Raj also addresses the operational realities shaping adoption, including liquidity constraints, last-mile payouts, regulatory alignment, trust, foreign exchange management and what the company’s experience across global corridors reveals about tackling fragmentation in African payments. Excerpts:

Africa’s mobile money ecosystem processed over $1.4 trillion in 2025. What fundamentally changes if stablecoins successfully plug into that infrastructure?

Africa has already proven that people will use digital money at scale, and when stablecoins plug into that infrastructure, people will still want familiar wallets and trusted local cash-in and cash-out points. With stablecoins, people can make cross-border value transfer faster and more conveniently, without being dependent on multiple intermediaries. For SMEs, through stablecoins, there will be no working capital trapped in transit, fewer surprises on settlement timing, and a cleaner bridge between local wallets and global commerce. In my view, the winning model, instead of replacing mobile money, will strengthen the rails that enable cross border transfers – intra-Africa or with other parts of the world.
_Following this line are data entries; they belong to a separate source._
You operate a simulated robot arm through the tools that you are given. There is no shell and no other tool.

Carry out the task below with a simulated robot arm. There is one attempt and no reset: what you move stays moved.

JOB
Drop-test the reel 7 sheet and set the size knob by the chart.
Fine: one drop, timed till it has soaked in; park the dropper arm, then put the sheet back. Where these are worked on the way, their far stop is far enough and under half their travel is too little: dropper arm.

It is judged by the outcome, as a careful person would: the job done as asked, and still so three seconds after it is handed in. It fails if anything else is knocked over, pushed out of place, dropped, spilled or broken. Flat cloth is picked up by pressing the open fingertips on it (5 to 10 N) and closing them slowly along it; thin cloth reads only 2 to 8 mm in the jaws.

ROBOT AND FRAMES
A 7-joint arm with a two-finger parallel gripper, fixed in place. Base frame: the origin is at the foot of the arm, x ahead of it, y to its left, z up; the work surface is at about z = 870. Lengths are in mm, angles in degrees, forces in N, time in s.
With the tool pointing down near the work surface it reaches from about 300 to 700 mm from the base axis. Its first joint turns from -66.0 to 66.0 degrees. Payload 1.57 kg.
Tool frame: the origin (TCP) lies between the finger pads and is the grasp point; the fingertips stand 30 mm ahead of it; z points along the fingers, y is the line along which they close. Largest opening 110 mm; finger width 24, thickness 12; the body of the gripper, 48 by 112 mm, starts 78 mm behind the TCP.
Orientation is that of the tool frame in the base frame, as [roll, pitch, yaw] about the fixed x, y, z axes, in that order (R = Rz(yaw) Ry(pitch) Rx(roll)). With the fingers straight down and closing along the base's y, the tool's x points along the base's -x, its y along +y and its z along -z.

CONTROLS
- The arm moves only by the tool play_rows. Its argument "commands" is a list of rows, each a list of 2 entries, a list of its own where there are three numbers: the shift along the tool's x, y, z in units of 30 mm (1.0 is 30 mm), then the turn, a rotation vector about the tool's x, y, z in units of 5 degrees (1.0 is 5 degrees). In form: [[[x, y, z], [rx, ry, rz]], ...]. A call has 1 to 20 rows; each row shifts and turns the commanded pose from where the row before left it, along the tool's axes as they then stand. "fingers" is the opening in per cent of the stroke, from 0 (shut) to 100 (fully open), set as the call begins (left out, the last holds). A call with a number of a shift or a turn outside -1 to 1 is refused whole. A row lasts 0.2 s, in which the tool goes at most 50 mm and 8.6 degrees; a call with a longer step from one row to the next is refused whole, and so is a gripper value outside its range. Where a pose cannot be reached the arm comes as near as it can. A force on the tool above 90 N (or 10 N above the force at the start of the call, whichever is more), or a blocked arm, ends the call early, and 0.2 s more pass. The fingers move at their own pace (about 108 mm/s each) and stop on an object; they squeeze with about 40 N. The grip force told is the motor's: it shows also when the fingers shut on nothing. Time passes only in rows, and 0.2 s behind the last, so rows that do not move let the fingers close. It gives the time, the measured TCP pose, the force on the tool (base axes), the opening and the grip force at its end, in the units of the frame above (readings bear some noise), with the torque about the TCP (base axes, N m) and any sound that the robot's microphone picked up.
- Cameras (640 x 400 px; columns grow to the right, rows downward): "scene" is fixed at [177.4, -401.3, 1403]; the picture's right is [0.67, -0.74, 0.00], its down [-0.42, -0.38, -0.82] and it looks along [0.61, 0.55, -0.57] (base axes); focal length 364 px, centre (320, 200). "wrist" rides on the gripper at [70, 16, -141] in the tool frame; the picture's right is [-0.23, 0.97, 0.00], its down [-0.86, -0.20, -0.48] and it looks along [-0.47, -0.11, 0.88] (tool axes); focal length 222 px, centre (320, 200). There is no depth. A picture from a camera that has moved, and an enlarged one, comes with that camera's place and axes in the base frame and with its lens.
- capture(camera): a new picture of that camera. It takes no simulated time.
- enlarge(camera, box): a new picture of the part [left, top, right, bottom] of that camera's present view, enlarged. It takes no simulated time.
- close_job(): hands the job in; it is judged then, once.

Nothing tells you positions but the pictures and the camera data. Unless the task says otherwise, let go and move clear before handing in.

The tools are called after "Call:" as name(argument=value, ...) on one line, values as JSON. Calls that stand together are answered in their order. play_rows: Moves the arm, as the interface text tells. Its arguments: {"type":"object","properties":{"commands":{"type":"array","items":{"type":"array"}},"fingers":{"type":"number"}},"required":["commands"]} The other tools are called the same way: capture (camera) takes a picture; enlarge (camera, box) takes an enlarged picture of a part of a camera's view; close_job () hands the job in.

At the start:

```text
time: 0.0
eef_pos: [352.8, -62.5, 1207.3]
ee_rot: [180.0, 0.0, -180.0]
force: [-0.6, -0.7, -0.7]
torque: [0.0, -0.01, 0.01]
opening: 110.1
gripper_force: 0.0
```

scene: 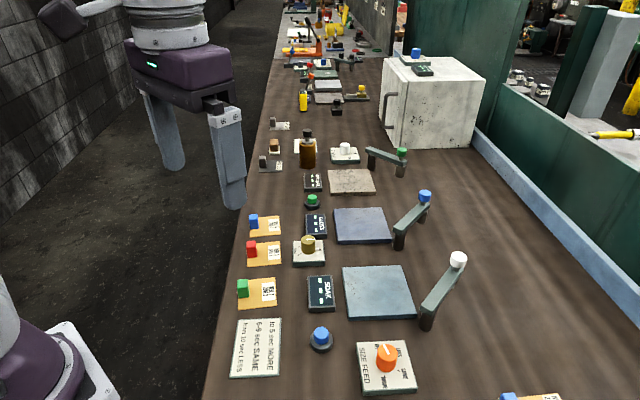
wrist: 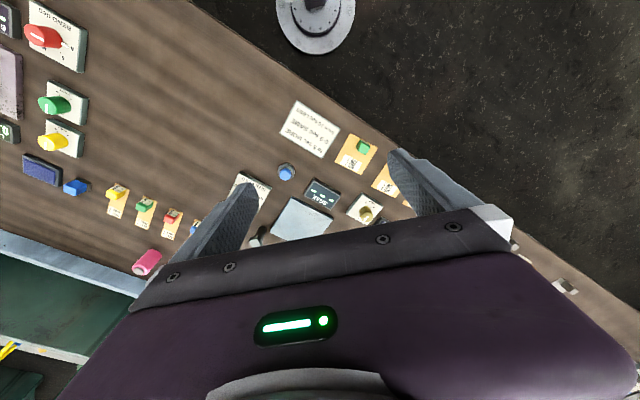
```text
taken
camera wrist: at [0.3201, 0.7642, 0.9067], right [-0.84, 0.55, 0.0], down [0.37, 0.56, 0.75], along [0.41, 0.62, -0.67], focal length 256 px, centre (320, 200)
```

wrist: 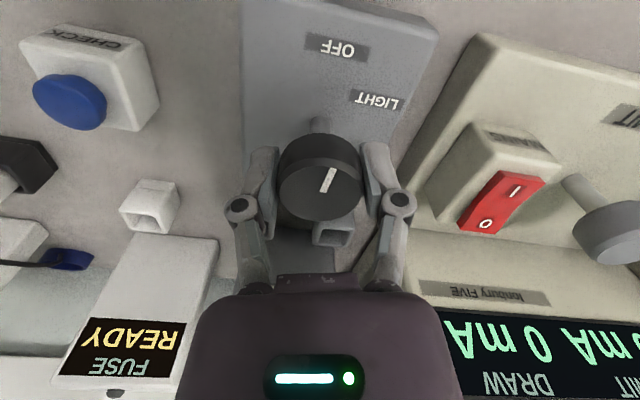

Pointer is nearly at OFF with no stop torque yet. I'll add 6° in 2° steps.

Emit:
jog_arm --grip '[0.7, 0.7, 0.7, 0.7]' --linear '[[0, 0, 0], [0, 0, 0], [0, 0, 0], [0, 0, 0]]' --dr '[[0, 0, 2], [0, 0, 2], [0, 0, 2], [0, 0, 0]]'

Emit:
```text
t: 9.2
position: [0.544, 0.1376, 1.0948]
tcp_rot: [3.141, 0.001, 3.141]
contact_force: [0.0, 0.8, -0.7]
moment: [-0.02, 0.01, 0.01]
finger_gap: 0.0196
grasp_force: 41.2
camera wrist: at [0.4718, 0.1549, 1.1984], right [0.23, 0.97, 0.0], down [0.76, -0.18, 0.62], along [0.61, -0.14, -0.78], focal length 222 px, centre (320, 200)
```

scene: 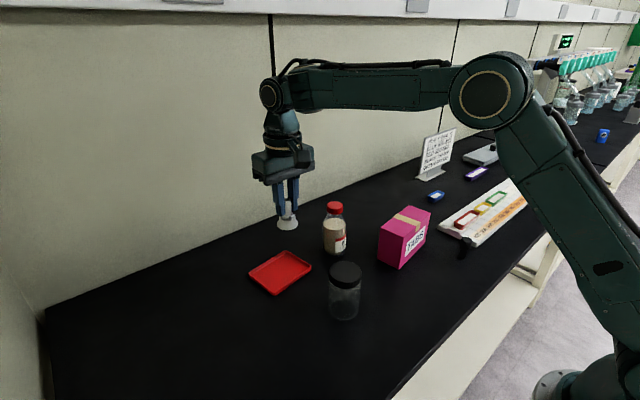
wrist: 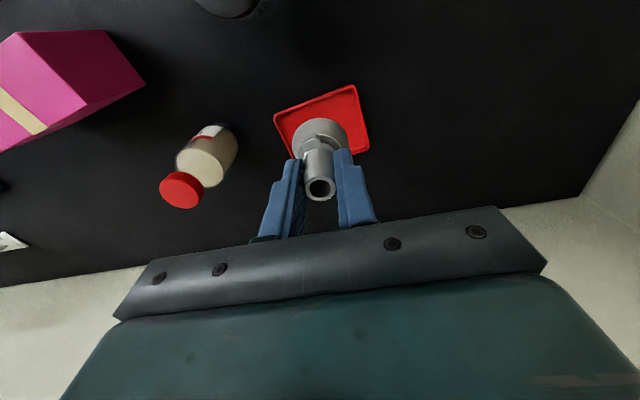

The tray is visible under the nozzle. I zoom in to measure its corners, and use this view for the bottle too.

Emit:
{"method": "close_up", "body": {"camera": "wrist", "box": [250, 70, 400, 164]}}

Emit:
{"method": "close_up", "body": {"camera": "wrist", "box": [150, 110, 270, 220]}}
We’re seeing momentum from players like Circle and regional rails such as PAPSS. Are we at an inflection point where stablecoins move from experimentation to real payment infrastructure in Africa?

We’re getting close to that point – but, what makes this moment different is that you now have both demand and infrastructure moving in the same direction. PAPSS has expanded to 17 countries, with more than 150 commercial banks and 14 switches, indicating that regional payment connectivity is becoming more real. At the same time, Circle’s March 2026 collaboration with Sasai shows that major stablecoin players are treating Africa as a serious payments market, not just a testing ground. The conversation is shifting from “can this work?” to “how do we make this operational at scale?” – indicating maturity.

From an operator’s standpoint, what are the hardest technical and operational challenges in connecting stablecoin liquidity to mobile money platforms and local bank rails?

From an operator’s standpoint, the challenge is not moving stablecoins on-chain; that part is relatively easy; the challenging part is making money usable for the people for everyday transactions.

In emerging markets, the off-ramp remains complex; if a business in Lagos or Nairobi receives value instantly on-chain but cannot reliably convert it into local fiat, then the payment has not really solved the problem. So the technical challenge is orchestration, but the operational challenge is trust in execution.

How do you bridge the gap between blockchain-based settlement and last-mile delivery systems like mobile wallets, agent networks, and local bank payouts?

People often think the challenging part is the blockchain side, but in reality the real test is much simpler: can the person on the other end receive the money quickly, in local currency, and through a cash-out channel they already trust? That is why I do not see blockchain settlement and last-mile delivery as two separate layers; they are part of the same payment journey, because value may move instantly in the background, but it still has to pass through local payout rails and local compliance requirements before it becomes useful in the real world.

What needs to happen for stablecoin payments to become as seamless and trusted as mobile money for everyday users and SMEs?

For stablecoin payments to feel as seamless as mobile money, the experience has to feel familiar from the start, the money has to arrive when expected, and the whole process has to inspire confidence rather than questions. Once it starts behaving like a reliable payment infrastructure instead of a separate crypto experience, adoption becomes a lot more natural for individuals and SMEs.

With markets like Kenya moving toward clearer stablecoin regulations, how critical is regulatory alignment to scaling these solutions across multiple African corridors?

Regulatory alignment is absolutely central because you cannot build a serious multi-country payment infrastructure if every market has a different view on how stablecoins should be treated or used in payment flows. Kenya is a good example, because its current draft VASP regulations go into concrete issues like reserve assets, redemption rights, and licensing, and that provides clarity for financial institutions and liquidity providers to know what rules they are building around. Without that, expansion across African corridors becomes slower, more expensive, and much more fragmented than it needs to be.

Trust remains a major factor. What will it take for regulators, banks, and users to view stablecoins as a reliable part of the financial system rather than a parallel one?

Trust happens when stablecoins are no longer felt as a separate financial instrument but start becoming a natural part of how money already moves. This happens when the experience becomes steady enough that institutions can engage with confidence, and users stop feeling as though they are taking a risk by using it. In the end, people are judging the system by checking whether the value holds up and the money is there when they need it. Once that confidence is built over time, stablecoins stop acting as an alternative system and are treated as a better payment infrastructure.”

Given Africa’s persistent FX volatility and liquidity fragmentation, what practical role can stablecoins play in optimising treasury operations and cross-border currency management?

In markets where currency pressure is constant, stablecoins can be genuinely useful from a treasury point of view because they give businesses a steadier way to move value across borders without delays around funding, and access to dollars. Describing stablecoins as a cure for FX volatility would not be right, because that would be overstating it, but they can absolutely make it easier for companies to manage cross-border flows with more speed and more control. In African markets, where liquidity can be uneven and timing can have a real impact on working capital, it can be really helpful.”

TransFi has scaled to over $1 billion in processed volume across 70+ countries. What lessons from your global corridors are most applicable to solving Africa’s payments fragmentation problem today?

The biggest lesson for us has been that payment fragmentation is usually a market reality problem, because every corridor has its own habits and its own points of friction. So the real answer is to build infrastructure that can adapt to local payment behaviour & fragmentation, while still making cross-border movement feel seamless, easy, more reliable, and far less expensive than it does today.